Sometimes described as a thickener, stabilizer, or binder, xanthan gum is a polymer composed of sugar residues secreted by the microorganism Xanthomonas campestris — the same bacteria that creates black spots on broccoli and cauliflower. It was approved for use as a food additive in the US in 1968.
While it’s generally accepted within the scientific community that it is safe to consume up to 15 grams of xanthan gum per day, you may want to think twice before consuming too much due to its laxative effect. Many people with compromised or sensitive digestive systems report experiencing increased discomfort and bloating after consuming even minor amounts.
Now that you know what it is, let’s look at what it does. I’ve been baking bread — lots of bread. I’m trying to finish up the original recipes that will comprise Volume 1 of Cooking2Thrive’s Breads and Crackers recipe card set. I begin each new recipe by creating a gluten-free flour blend that will give me the mix of protein, starch, and texture needed to create a pleasing crumb and appropriate rise for the particular muffin, biscuit, cheese cracker or bread I’m baking.
After several tests, I baked a delicious sandwich bread with a good rise. My tasters loved it! My only concern was that the slices tended to crumble a bit on the 2nd day. Without too much thought I decided to try the traditional gluten-free solution to this problem. Don’t ask me why. I haven’t used gum in a recipe in the past four years.
Nonetheless, I went out and bought two small packets of xanthan gum and added 2.25 tsp to the bread recipe — slightly less than was recommended for a recipe containing just over 3 cups of flour. I left everything else the same. The dough immediately seemed drier and more gooey, not really more sticky to the hands, just more glommed together. The amount of rise totally changed. And the bread had a slimy texture I couldn’t stand to eat.

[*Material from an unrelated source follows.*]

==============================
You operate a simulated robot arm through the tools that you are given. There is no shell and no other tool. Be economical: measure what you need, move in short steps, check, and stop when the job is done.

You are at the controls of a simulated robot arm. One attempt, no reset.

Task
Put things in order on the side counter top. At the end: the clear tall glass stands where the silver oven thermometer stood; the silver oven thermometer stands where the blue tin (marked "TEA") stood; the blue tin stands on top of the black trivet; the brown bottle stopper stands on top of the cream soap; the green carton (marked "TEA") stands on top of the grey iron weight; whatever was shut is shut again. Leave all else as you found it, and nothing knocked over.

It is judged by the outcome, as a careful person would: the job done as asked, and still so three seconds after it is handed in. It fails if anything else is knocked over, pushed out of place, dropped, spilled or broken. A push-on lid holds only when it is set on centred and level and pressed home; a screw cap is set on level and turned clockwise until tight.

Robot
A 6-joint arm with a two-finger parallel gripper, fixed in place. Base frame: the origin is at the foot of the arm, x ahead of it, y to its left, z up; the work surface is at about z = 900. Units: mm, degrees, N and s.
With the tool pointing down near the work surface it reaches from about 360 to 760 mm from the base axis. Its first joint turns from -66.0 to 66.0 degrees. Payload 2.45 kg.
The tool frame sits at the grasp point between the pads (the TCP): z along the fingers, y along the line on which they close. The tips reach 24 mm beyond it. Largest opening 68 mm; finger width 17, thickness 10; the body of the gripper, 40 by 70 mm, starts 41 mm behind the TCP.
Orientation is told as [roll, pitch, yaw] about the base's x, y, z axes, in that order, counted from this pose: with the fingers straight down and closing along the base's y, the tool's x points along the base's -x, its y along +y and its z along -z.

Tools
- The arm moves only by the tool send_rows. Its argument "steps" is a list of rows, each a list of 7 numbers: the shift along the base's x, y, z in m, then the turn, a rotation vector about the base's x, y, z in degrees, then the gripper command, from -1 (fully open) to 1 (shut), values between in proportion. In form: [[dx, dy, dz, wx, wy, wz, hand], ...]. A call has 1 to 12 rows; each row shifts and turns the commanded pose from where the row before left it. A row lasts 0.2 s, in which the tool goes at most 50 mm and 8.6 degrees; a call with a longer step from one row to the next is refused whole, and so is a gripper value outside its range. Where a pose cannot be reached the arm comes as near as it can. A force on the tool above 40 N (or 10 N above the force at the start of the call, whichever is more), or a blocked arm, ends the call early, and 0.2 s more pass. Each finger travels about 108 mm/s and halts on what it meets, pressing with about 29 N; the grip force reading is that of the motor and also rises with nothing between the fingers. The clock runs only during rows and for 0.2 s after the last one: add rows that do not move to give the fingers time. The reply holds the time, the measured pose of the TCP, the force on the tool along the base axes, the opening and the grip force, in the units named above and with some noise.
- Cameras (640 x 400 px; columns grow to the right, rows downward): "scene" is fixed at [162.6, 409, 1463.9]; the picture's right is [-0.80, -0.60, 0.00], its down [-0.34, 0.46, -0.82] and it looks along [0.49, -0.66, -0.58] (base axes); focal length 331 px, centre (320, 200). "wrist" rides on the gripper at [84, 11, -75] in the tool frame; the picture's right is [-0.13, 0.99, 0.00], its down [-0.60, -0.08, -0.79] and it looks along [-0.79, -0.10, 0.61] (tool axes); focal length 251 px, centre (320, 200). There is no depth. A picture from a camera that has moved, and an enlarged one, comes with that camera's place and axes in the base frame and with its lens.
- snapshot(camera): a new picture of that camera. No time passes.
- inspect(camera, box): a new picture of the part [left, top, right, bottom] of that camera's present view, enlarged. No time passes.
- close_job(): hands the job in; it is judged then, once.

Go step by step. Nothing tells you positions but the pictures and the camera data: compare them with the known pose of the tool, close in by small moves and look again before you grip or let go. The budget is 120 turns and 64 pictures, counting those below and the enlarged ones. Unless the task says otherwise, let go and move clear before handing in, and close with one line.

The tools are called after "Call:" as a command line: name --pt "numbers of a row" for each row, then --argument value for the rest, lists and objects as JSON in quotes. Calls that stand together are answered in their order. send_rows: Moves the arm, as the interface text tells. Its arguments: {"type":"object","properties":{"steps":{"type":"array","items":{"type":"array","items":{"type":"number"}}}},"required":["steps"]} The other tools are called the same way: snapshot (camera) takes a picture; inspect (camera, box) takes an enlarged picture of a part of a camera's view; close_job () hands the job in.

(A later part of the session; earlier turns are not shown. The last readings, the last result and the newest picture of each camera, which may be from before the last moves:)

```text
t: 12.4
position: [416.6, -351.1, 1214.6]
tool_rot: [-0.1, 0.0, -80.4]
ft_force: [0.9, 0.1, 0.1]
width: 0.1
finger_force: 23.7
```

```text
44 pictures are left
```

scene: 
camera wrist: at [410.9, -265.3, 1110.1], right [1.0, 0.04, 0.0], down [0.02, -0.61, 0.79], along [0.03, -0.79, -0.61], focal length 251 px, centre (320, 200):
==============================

You may have read that xanthan gum increases the elasticity of gluten-free dough. That is not my experience. What it seems to do is function more like glue that pulls the flour grains closer together. In the case of bread, that means more density, a lower rise, and a slightly slick texture.
Rather than abandon the idea of using xanthan gum, I baked a second variation using .25 tsp xanthan gum. The result was better, but still noticeably different from the original recipe containing no gum. Finally, I baked a loaf that included .125 tsp xanthan gum. As you can see in the illustration below, even that tiny amount changed the texture of the bread, but the result tastes good and holds together better than the original as the days go by.
When the final version of this recipe is published, I may have landed on an even better way to reduce crumbling over time, but you can benefit from my trial and error right away. Now that you can see what xanthan gum is really doing to your bread, you can explore the options of minimizing or eliminating xanthan gum for improved taste and texture.